╭─ SOURCE DOCUMENT

Probably the most successful of the European warmbloods is the Hanoverian, which has a worldwide reputation as a show jumper and dressage horse. It is the result of a meticulous mix of compatible bloods supported by a strict process of selection.

The Hanoverian breed was founded in 1735 on the stud at Celle, established by George II, Elector of Hanover and King of England. The object was to create a nucleus of strong stallions that, when mated with the heavy local mares, would produce all-purpose agricultural horses.

Initially, Celle relied upon 14 black Holsteins. These were powerful coach horses, based on native mares crossed with oriental, Spanish and Neapolitan blood. Then the Thoroughbred was introduced, which at that time was more oriental in character than otherwise. The result was a lighter, better quality horse that could be used in harness and as a cavalry remount, as well as for general farm work. The Thoroughbred influence was continued, but it was carefully monitored should the Hanoverian should become too light.

By 1924 the stallion population at Celle was 500. After the Second World War, the policy was directed to the production of the riding competition horse. Trakehner - refugees from East Prussia - were used to reinforce the stallion band. Some Trakehners, as well as Thoroughbreds, remain at Celle and still exert a beneficial influence on the continuing development of the Hanoverian breed.

╰─
╭─ MATERIAL

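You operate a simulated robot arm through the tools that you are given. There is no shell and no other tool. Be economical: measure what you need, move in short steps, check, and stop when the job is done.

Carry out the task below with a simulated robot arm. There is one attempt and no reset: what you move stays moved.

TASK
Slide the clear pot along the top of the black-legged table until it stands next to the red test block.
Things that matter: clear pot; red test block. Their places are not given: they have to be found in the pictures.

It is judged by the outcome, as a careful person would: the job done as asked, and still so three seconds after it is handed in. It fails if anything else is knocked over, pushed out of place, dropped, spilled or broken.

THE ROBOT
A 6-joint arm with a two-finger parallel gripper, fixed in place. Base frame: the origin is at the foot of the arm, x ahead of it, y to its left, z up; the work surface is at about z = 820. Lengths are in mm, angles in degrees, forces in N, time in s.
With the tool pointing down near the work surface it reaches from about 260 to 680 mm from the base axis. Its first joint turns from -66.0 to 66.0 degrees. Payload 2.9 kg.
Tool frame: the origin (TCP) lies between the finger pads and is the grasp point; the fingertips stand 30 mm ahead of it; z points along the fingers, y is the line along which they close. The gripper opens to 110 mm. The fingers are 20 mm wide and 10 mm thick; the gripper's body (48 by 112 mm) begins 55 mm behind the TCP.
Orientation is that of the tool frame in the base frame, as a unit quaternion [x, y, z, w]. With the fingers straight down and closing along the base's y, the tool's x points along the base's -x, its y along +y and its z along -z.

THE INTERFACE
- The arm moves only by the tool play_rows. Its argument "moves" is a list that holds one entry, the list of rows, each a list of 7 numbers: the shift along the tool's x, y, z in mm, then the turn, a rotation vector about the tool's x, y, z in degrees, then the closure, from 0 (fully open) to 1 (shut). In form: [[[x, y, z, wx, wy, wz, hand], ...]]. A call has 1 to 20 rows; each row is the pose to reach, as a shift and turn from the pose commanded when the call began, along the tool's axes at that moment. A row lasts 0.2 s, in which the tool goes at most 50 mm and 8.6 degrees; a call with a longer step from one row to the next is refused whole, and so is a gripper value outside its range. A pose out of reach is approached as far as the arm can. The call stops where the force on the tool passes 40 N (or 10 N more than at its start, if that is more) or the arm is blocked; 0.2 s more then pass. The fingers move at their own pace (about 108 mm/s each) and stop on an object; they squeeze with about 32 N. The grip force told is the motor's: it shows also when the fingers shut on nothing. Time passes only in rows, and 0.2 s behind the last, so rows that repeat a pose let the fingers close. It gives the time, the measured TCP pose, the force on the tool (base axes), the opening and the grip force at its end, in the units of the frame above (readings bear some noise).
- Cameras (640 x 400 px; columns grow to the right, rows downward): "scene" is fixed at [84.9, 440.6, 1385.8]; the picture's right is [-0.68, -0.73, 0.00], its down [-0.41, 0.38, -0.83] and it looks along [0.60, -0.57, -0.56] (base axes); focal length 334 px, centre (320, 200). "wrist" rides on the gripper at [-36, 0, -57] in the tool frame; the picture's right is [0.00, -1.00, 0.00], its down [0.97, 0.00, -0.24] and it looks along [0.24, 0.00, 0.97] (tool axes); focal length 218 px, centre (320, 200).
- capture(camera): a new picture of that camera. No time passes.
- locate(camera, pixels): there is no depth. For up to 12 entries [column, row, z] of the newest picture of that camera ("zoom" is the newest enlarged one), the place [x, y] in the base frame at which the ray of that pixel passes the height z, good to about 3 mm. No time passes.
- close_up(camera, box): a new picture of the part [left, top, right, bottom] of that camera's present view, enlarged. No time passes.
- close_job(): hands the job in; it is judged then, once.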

╰─

=== TASK REQUIREMENTS ===
A: Pull out the sentences of the source document that run from "Probably the most" through "all-purpose agricultural horses." and give them unchanged.
B: How does the source document go on? Write the next part.

=== ANSWERS TO THE EXERCISES ===
A:
Probably the most successful of the European warmbloods is the Hanoverian, which has a worldwide reputation as a show jumper and dressage horse. It is the result of a meticulous mix of compatible bloods supported by a strict process of selection.

The Hanoverian breed was founded in 1735 on the stud at Celle, established by George II, Elector of Hanover and King of England. The object was to create a nucleus of strong stallions that, when mated with the heavy local mares, would produce all-purpose agricultural horses.

B:
The selection of the Hanoverian breeding stock includes controlled performance testing and takes into account the temperament of the individual horses. Hanoverians are bred very carefully for their equable and willing temperament, and for their reliability. Much emphasis is given to these qualities. The action of the breed is impressive. It is straight, true, very energetic and has a particular elastic quality. There is little or no knee action and the stride is long.

The introduction of Thoroughbred blood has given quality to the formerly heavy and somewhat coarse head of the old-type, all-purpose agricultural Hanoverian. Modern Hanoverians have a lighter head of medium size which is clean-cut and expressive, with a large and lively eye. The neck of the Hanoverian is noticeably long and fine. It runs into large, sloping shoulders and the withers are particularly pronounced. The back is of medium length and is a strong structure with the loins being particularly powerful as benefits a jumper. The quarters are exceptionally muscular and sometimes there is a characteristic flattening at the croup. Depth through the girth and an exemplary rib formation are a feature of this breed. The structure is one of great strength but it is not one associated with speed. Powerful, symmetrical limbs with large, well-pronounced joints, short cannons and an ample measurement of bone below the knee on the forelimbs are expected. The tail is always well set on the quarters and sometimes, indeed, appears to be set noticeably high. The modern breed should have hard, well-formed hooves. The tendency to poor hooves has been largely eliminated. Every sort of solid color is found in the breed, no single color being predominant. The original Holstein foundation stallions were black. Height is approximately between 15.3 and 16.2hh.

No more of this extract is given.